Task prompt.
Return the listing below unchanged, minus its pictures.

▼

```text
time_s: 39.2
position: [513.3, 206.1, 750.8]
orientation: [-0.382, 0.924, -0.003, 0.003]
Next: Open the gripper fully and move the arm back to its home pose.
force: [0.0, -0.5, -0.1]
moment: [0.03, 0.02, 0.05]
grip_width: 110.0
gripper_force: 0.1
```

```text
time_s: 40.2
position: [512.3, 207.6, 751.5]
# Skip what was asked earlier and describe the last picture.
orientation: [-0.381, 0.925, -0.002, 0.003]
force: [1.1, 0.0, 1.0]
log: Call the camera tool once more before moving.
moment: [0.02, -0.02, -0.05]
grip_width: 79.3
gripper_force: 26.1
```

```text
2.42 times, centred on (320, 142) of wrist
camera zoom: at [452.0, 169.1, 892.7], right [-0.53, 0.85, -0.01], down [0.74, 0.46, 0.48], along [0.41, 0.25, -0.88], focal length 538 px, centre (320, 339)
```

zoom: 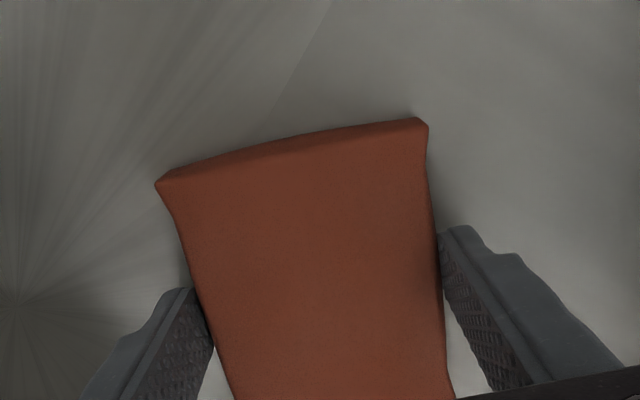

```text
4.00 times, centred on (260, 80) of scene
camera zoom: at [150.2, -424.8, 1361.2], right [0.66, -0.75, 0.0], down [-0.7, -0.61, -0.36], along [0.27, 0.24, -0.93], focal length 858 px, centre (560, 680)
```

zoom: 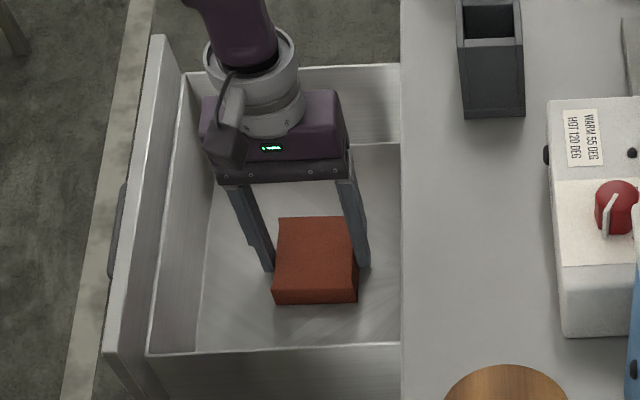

▲

Final result.
```text
time_s: 39.2
position: [513.3, 206.1, 750.8]
orientation: [-0.382, 0.924, -0.003, 0.003]
Next: Open the gripper fully and move the arm back to its home pose.
force: [0.0, -0.5, -0.1]
moment: [0.03, 0.02, 0.05]
grip_width: 110.0
gripper_force: 0.1
```

```text
time_s: 40.2
position: [512.3, 207.6, 751.5]
# Skip what was asked earlier and describe the last picture.
orientation: [-0.381, 0.925, -0.002, 0.003]
force: [1.1, 0.0, 1.0]
log: Call the camera tool once more before moving.
moment: [0.02, -0.02, -0.05]
grip_width: 79.3
gripper_force: 26.1
```

```text
2.42 times, centred on (320, 142) of wrist
camera zoom: at [452.0, 169.1, 892.7], right [-0.53, 0.85, -0.01], down [0.74, 0.46, 0.48], along [0.41, 0.25, -0.88], focal length 538 px, centre (320, 339)
```

zoom: 

```text
4.00 times, centred on (260, 80) of scene
camera zoom: at [150.2, -424.8, 1361.2], right [0.66, -0.75, 0.0], down [-0.7, -0.61, -0.36], along [0.27, 0.24, -0.93], focal length 858 px, centre (560, 680)
```

zoom: 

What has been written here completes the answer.